- YOUR TASK -
Pull out every line in the data that has the string "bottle" in it.

- DATASET SECTION -
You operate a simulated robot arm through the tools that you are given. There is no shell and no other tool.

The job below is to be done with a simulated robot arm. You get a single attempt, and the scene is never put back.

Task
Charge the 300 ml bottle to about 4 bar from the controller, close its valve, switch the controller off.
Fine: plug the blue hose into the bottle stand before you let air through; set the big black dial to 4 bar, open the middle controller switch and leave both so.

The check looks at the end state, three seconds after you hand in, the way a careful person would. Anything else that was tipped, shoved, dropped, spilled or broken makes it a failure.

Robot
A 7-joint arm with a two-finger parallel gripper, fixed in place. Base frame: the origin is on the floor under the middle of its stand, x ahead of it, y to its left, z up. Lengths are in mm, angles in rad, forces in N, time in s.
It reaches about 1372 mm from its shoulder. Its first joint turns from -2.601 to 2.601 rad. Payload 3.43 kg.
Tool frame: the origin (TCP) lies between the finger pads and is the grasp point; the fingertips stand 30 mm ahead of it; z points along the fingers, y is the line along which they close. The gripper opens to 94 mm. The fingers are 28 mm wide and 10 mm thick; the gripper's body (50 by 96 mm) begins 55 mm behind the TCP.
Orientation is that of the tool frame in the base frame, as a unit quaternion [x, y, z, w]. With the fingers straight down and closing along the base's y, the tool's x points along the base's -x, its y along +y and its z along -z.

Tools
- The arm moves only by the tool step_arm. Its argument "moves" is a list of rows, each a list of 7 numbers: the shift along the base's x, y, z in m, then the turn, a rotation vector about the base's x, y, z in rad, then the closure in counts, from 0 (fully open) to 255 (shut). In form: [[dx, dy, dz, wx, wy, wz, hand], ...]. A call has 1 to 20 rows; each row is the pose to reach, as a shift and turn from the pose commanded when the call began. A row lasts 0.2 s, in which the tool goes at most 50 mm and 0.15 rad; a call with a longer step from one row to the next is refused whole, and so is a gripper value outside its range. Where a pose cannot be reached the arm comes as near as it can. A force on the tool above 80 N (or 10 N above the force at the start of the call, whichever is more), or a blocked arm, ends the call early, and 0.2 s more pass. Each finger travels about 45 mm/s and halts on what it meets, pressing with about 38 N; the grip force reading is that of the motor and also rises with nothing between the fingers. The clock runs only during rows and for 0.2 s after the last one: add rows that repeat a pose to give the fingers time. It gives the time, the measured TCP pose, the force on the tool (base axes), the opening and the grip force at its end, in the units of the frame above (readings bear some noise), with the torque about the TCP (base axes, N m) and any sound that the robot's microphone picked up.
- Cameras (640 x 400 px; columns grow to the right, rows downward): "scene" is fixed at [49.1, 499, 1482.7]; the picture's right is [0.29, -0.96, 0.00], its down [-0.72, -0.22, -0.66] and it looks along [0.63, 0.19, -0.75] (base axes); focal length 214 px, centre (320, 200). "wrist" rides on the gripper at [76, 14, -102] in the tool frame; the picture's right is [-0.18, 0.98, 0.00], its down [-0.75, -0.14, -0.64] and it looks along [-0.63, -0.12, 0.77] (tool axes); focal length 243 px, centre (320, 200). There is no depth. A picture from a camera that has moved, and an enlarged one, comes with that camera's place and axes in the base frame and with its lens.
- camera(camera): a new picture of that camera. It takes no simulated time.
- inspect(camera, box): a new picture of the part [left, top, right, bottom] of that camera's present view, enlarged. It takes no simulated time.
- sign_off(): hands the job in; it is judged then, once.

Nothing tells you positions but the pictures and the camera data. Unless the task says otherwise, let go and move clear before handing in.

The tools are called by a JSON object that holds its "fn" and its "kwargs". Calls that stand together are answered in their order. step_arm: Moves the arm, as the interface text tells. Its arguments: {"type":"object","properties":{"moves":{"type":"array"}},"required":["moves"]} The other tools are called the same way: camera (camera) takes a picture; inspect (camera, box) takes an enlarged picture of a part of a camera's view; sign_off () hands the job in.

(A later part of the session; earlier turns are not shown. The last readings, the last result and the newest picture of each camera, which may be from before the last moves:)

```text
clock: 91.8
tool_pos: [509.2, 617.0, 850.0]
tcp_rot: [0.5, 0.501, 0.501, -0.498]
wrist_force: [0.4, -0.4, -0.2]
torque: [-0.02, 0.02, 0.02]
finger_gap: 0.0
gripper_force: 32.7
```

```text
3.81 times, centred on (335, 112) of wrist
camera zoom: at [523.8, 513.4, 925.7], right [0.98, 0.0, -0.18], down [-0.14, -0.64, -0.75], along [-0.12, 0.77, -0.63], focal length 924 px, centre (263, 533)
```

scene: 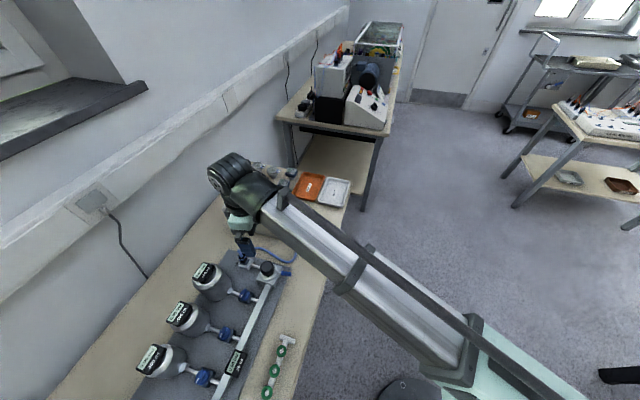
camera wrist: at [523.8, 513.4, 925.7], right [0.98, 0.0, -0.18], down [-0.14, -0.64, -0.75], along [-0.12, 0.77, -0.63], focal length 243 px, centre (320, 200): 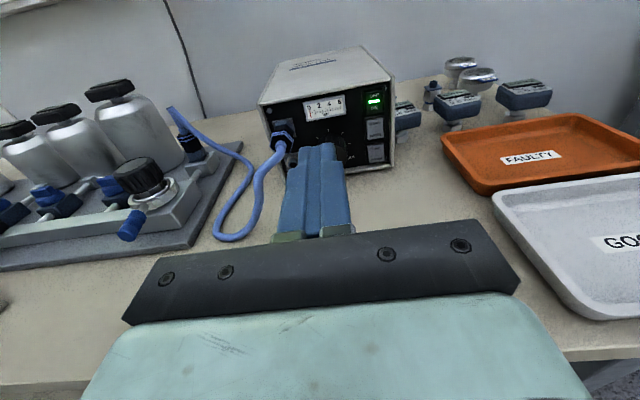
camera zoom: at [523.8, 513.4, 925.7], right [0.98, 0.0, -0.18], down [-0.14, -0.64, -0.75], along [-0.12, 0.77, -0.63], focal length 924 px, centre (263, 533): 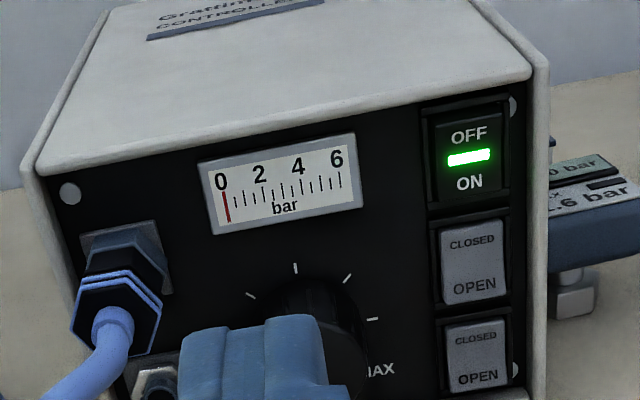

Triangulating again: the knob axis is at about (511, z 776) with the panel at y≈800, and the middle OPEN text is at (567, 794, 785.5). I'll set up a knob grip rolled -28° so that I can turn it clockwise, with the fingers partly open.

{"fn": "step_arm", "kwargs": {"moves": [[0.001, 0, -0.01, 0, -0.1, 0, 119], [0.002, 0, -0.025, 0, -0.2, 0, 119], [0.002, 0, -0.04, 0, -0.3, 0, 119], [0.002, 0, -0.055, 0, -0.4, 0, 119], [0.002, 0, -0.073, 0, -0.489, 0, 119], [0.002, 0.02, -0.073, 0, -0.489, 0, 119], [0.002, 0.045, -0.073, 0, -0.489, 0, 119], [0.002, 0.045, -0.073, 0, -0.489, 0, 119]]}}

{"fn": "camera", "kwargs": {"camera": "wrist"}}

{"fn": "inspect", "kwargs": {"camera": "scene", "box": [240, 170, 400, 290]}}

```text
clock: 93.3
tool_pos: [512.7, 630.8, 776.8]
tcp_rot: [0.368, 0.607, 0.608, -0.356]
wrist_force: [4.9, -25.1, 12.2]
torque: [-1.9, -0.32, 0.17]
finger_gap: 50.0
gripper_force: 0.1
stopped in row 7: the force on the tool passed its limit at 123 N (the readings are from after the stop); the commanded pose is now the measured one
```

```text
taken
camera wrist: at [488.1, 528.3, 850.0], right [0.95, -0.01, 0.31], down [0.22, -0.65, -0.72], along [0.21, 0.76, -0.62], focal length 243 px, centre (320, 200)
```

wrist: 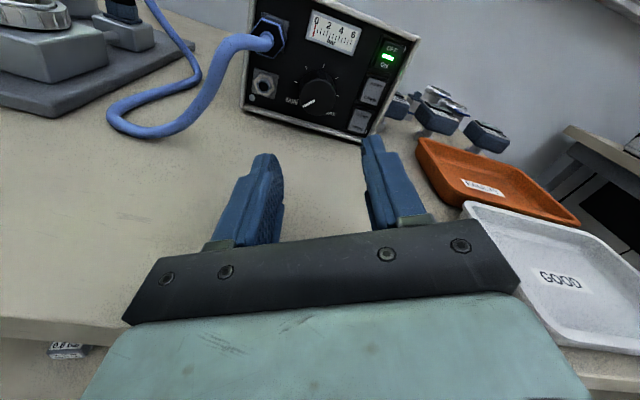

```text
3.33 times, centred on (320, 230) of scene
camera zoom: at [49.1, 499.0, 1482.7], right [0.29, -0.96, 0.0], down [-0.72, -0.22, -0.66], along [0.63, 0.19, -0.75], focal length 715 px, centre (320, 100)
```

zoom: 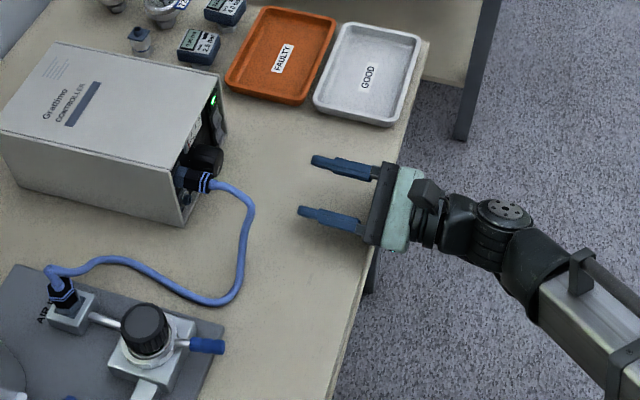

- EXERCISE ANSWER -
Charge the 300 ml bottle to about 4 bar from the controller, close its valve, switch the controller off.
Fine: plug the blue hose into the bottle stand before you let air through; set the big black dial to 4 bar, open the middle controller switch and leave both so.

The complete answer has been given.